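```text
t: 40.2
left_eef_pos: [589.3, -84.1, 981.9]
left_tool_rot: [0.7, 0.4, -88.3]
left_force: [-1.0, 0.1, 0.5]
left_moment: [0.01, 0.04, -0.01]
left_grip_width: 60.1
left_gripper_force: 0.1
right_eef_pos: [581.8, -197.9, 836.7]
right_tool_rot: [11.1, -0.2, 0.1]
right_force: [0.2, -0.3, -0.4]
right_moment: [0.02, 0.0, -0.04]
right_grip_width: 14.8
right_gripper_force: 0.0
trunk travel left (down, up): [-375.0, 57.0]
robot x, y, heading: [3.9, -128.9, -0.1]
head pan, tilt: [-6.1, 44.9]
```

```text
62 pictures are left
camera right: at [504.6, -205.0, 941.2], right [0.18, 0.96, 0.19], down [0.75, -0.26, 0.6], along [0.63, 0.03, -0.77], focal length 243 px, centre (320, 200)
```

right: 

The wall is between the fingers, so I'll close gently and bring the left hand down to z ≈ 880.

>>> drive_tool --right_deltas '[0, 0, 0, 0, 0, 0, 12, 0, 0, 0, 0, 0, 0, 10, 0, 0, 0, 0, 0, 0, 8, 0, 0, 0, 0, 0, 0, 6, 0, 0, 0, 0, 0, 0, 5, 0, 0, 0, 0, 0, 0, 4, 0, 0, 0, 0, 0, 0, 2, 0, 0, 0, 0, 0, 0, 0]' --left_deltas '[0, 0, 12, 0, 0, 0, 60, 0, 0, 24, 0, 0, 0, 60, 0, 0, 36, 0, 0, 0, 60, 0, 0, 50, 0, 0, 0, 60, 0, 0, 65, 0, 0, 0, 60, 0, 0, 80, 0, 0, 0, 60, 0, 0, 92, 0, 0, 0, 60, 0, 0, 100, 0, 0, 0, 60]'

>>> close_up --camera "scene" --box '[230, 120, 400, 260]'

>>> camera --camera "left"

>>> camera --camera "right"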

THE PROBLEM: Please set down the whole listing above without altering a single line.

EXERCISE RESULT:
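```text
t: 40.2
left_eef_pos: [589.3, -84.1, 981.9]
left_tool_rot: [0.7, 0.4, -88.3]
left_force: [-1.0, 0.1, 0.5]
left_moment: [0.01, 0.04, -0.01]
left_grip_width: 60.1
left_gripper_force: 0.1
right_eef_pos: [581.8, -197.9, 836.7]
right_tool_rot: [11.1, -0.2, 0.1]
right_force: [0.2, -0.3, -0.4]
right_moment: [0.02, 0.0, -0.04]
right_grip_width: 14.8
right_gripper_force: 0.0
trunk travel left (down, up): [-375.0, 57.0]
robot x, y, heading: [3.9, -128.9, -0.1]
head pan, tilt: [-6.1, 44.9]
```

```text
62 pictures are left
camera right: at [504.6, -205.0, 941.2], right [0.18, 0.96, 0.19], down [0.75, -0.26, 0.6], along [0.63, 0.03, -0.77], focal length 243 px, centre (320, 200)
```

right: 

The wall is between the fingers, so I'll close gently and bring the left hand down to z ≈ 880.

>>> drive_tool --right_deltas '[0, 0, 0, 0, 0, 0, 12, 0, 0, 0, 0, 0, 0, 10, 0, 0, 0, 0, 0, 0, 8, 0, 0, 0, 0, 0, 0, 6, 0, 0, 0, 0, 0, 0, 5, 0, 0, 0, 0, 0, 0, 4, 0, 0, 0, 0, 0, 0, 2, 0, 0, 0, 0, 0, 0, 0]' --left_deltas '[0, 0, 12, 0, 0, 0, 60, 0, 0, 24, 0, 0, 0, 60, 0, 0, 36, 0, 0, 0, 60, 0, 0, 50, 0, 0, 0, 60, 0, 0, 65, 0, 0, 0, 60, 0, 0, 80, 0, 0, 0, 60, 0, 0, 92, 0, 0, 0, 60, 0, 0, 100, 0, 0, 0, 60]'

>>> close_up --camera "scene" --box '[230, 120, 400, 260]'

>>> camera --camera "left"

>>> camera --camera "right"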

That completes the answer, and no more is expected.